Неопределенно пожимает плечами. А я знаю точно, что знакома была и очень хорошо.
— Он у нас был первый секретарь ЦК, мы его обожали просто. Подожди, пишешь? Ты что? Разве можно о выдающемся деятеле партии так писать? Молодая еще, ничего не понимаешь! Так пиши: «Киров — пламенный трибун революции, люди слушали его доклады в опере по три часа и не могли наслушаться». Написала? Дальше пиши: «Пламенный трибун без бумажек». — Она снова соскальзывает, не удерживается, меняется голос: — Ой, мученик, ой, золотой наш! Родненький… Ты что! Родненький не пиши, несолидно получается. А эту статью ты видела? — Софья Михайловна показывает пожелтевшую вырезку с воспоминаниями вдовы Бухарина. — Николаю Ивановичу все верили, все в него влюблены были просто, я особенно, всю жизнь любила голубоглазых… Опять пишешь? — снова пугается Софья Михайловна. — Значит, так пиши: «Выдающийся теоретик партии». Иначе несолидно получится. Пиши: «Радостно, что к нам возвращается его богатое теоретическое наследие, которым партия сумеет воспользоваться…»

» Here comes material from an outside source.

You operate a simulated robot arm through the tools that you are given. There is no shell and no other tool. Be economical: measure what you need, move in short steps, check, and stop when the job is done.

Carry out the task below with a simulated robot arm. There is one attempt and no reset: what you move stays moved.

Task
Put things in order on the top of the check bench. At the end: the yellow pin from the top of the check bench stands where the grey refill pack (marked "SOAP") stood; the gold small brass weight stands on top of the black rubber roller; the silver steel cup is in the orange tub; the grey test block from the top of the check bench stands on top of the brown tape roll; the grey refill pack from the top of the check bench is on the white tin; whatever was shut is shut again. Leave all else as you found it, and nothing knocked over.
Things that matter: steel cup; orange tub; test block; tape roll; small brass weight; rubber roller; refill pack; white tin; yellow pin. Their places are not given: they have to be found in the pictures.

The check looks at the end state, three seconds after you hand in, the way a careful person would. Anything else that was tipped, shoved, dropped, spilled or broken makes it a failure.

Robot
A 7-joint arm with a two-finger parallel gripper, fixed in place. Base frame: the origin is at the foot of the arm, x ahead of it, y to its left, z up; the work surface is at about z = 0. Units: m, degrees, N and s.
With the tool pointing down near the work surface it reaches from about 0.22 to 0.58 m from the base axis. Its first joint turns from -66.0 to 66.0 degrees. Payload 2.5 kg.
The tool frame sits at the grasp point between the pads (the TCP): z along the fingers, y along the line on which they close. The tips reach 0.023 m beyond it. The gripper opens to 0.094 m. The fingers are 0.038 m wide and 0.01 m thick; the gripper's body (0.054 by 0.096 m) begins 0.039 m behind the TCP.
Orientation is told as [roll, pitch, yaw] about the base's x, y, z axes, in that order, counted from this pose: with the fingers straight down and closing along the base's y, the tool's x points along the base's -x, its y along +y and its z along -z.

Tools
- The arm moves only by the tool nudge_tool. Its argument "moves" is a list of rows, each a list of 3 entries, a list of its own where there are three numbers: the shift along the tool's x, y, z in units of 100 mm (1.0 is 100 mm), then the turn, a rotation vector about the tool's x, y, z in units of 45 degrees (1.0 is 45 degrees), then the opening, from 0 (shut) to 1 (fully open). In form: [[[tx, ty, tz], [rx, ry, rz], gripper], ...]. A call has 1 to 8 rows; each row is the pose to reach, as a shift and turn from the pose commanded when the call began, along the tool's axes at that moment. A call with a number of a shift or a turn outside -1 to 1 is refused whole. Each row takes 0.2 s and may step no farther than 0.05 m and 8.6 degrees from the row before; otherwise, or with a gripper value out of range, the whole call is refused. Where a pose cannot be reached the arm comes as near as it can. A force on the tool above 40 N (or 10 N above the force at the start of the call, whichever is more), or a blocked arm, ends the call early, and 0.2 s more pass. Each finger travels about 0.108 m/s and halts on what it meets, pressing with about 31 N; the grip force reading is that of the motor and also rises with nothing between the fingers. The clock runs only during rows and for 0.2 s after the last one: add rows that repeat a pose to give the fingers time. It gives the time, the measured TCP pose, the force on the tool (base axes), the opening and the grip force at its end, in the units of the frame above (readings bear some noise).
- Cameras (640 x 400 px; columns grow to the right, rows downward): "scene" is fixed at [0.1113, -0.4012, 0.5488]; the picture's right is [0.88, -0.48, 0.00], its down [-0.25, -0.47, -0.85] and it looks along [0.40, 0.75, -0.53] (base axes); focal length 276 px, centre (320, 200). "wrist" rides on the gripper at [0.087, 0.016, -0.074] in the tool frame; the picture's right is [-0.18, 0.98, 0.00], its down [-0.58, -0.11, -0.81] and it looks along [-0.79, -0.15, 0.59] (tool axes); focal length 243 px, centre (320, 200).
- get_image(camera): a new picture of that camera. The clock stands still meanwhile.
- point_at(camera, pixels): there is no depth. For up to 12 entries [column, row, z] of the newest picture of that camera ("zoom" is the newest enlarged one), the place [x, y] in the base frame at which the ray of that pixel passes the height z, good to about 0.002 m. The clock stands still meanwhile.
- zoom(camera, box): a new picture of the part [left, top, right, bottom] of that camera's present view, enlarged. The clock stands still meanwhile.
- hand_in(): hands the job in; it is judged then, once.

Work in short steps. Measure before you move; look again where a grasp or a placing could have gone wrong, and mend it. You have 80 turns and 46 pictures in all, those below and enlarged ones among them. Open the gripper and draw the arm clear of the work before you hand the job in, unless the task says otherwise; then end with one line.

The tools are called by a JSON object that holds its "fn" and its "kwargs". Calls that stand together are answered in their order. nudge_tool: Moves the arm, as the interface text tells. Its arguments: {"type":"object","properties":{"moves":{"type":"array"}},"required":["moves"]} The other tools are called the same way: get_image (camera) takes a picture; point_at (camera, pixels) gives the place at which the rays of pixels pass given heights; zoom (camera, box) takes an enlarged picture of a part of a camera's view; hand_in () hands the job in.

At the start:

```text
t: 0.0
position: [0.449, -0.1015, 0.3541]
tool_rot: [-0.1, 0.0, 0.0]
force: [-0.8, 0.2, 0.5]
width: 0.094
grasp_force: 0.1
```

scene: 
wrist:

Рассказать о себе? Нечего рассказывать. Что во мне интересного? Ты газеты читай, журналы читай — вот где интересное! Я не Софья Перовская, Галя-джан, в царя бомбы не кидала. Судьба какая? Как у многих моих подруг судьба. Пишешь? Ты лучше вот что напиши: когда меня брали, а детей в подвал бросали, а что с мужем сделали, неизвестно, меня везде так спрашивали, будто невзначай: «Как вы смотрите на то, что вас посадили?»
— А вы что?
— Как ты думаешь? Если девочка-гимназистка за большевика выходит, в партию вступает, секретарем ревкома работает, пятилетки за три года старается выполнять… Что я могу им говорить? '«Я верю в партию, она разберется!» Меня в акмолинском лагере — нас туда тяжело везли, нет, не хочу сегодня плохое вспоминать, хорошо хочу говорить, — меня в этом лагере, где жены одних политических, даже дразнили: «Соня рада, что ее посадили». Там жена Тухачевского сидела и его сестра — в соседних бараках. Что там делала? Территорию подметала. Я своим в бараке все время твердила: не плачьте, не рыдайте, возьмите себя в руки, не проклинайте Сталина, нам всем новые срока добавят, а у нас у всех дети.
— Ругали Сталина? А говорят, что многие ему и в лагерях продолжали верить. И пишут об этом много.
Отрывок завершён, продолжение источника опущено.